BEGIN SELECTED EXCERPT

I disagree. The Dublin Core users are free to comment.

>> 2. The means by which RDF Datatyping captures knowledge about
>> datatype values is by associating lexical forms (literals) with
>> datatypes (URIrefs).
>> 
>> 2. A datatyping idiom is an expression of a datatyped value
> 
> No, that is too limiting. And unnecessary. The point of the
> datatyping idioms is to provide unambiguous syntactic patterns which
> have particular meanings relative to datatypes. Exactly what those
> forms and meanings are is determined by the rules in the MT, and we
> should explain them as clearly as we can, of course. BUt we should
> respect them (or change them.) We shouldnt just ignore them.

I never said we should ignore them. I'm saying the MT should
capture the above. Yes, it does so by defining syntactic patterns
and their meanings, and there are some side effects in addition
to the primary goal, such as assigning the value to a blank node,
but the primary goal is to communicate a datatype value. If a
datatyping idiom does not communicate a datatype value, it is
broken and useless insofar as datatyping is concerned.

>> which
>> associates a lexical form with a datatype, and
>> is comprised of (a) a literal, taken to be a lexical form, (b) a
>> URI, taken to identify a datatype, and optionally (c) a blank node
>> which denotes the datatype value represented by the lexical form
>> according to the lexical to value mapping of the specified datatype.
>> 
>> 3. A literal which occurs as part of a datatyping idiom always
>> denotes itself, the string,
> 
> Right

Please remember that I said that.

END SELECTED EXCERPT
BEGIN COLLECTED MATERIAL

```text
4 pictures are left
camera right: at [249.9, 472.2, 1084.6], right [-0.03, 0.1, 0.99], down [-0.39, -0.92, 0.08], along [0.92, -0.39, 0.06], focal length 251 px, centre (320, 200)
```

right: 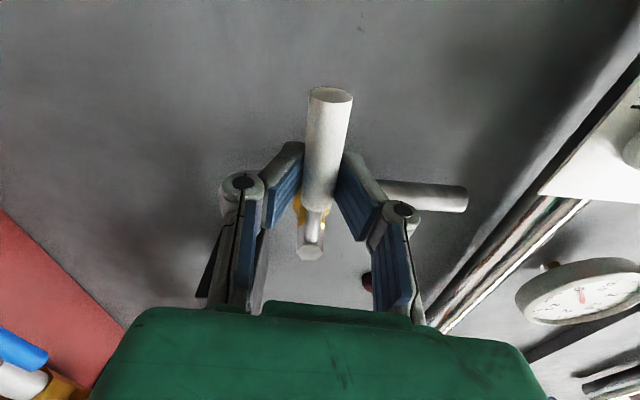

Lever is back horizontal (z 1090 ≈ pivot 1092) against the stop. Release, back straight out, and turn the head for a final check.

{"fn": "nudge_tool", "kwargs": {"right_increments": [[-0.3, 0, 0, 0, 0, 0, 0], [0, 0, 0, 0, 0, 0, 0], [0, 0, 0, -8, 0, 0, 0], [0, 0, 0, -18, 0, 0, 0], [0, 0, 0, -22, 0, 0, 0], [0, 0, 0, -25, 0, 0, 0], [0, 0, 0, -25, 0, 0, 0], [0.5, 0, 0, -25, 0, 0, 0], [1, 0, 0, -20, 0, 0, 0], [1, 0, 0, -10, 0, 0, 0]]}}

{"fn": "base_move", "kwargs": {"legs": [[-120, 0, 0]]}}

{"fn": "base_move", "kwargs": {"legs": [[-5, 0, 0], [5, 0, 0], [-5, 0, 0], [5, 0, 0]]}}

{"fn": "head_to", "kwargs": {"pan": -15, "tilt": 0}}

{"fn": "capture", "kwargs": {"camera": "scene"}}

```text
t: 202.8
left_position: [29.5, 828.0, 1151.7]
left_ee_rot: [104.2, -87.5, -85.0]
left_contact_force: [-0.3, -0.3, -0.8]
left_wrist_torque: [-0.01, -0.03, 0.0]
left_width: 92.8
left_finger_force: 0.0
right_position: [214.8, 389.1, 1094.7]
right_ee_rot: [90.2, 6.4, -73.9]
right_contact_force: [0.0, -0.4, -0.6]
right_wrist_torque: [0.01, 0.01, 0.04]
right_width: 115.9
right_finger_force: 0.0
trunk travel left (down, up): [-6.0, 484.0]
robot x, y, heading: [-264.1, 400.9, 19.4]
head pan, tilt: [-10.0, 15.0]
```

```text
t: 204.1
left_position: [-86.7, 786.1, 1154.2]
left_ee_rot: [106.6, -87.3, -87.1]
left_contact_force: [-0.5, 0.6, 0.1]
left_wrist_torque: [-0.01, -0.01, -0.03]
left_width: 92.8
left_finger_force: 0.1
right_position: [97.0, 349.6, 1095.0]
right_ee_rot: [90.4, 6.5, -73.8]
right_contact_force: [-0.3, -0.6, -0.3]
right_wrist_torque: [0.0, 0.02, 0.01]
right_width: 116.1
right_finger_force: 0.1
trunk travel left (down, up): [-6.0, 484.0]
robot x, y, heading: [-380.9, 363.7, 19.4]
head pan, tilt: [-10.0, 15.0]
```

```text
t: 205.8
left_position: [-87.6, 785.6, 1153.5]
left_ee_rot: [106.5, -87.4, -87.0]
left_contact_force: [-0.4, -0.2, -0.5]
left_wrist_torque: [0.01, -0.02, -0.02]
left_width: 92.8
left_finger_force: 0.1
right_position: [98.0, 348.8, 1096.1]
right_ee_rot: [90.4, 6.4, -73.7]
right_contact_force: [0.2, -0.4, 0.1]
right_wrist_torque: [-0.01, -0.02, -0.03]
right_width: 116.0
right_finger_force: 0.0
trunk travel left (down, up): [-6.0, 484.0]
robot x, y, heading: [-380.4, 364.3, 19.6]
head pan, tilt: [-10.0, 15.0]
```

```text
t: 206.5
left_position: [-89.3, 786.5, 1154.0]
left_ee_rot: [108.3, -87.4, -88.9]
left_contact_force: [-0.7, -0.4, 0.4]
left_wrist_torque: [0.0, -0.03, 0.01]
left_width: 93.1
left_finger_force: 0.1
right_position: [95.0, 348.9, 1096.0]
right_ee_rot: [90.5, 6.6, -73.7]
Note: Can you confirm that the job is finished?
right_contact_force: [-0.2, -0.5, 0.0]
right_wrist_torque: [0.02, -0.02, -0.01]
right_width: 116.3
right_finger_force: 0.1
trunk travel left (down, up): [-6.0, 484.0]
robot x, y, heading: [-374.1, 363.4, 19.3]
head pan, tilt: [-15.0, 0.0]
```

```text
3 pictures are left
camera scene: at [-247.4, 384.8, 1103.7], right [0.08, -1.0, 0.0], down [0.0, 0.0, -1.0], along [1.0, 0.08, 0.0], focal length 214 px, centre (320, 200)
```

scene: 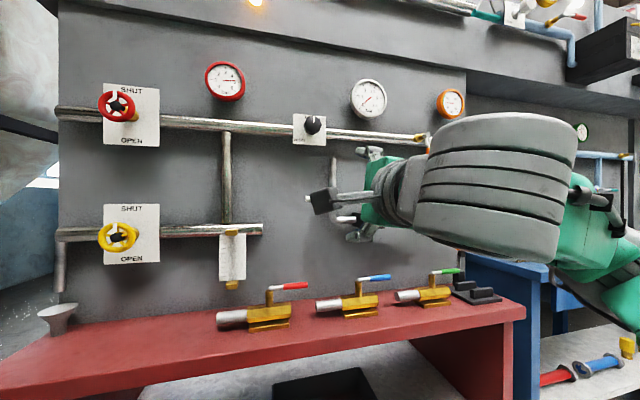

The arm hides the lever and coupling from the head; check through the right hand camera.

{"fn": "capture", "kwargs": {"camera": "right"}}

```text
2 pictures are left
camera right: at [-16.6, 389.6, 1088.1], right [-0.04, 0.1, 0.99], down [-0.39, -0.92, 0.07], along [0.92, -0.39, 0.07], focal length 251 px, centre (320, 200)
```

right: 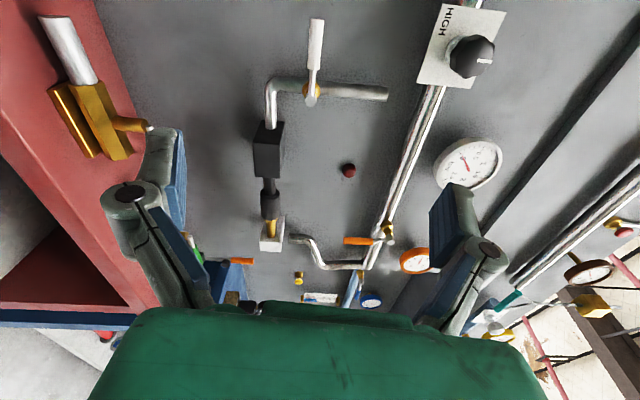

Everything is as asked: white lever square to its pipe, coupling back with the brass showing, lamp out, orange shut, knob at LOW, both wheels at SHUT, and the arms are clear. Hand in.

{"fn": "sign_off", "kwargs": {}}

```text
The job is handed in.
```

END COLLECTED MATERIAL

| STATED EXERCISE |
Write what comes next in the selected excerpt.

| TASK RESPONSE |
>> even though it is also understood to
>> represent a datatype value
> 
> Wrong. It should never be understood that way in RDF. An application
> may choose to do so, but that interpretation would go outside the RDF
> spec and could result in invalid inferences.
> 
>> in conjunction with the specified
>> datatype. 

Again, you seem to be having trouble with qualifying clauses.

>> This is not a contradiction. The literal by itself
>> cannot identify a datatype value. It is only the combination
>> of the literal and datatype which provide sufficient information
>> to identify a datatype value.
> 
> Even in combination with a datatype, the literal still means itself.
> That is what the WG agreed, and what the MT reflects.

Sigh. Isn't that what I just said above?

>> 4. The value denoted by a blank node occurring as part of a lexical
>> form or datatype property idiom is unknown to RDF. It can only be
>> known externally to RDF with the addition of full knowledge of the
>> datatype mapping. Thus, datatype clashes cannot occur within RDF.
> 
> That is a very misleading way of putting it. The clashes occur in
> RDF, in a real sense - they are a consequence of the RDF semantic
> conditions -  but they can only be detected by using information
> about datatypes.

Uhhh... well, since the values cannot be known or compared in RDF,
how can they clash in RDF?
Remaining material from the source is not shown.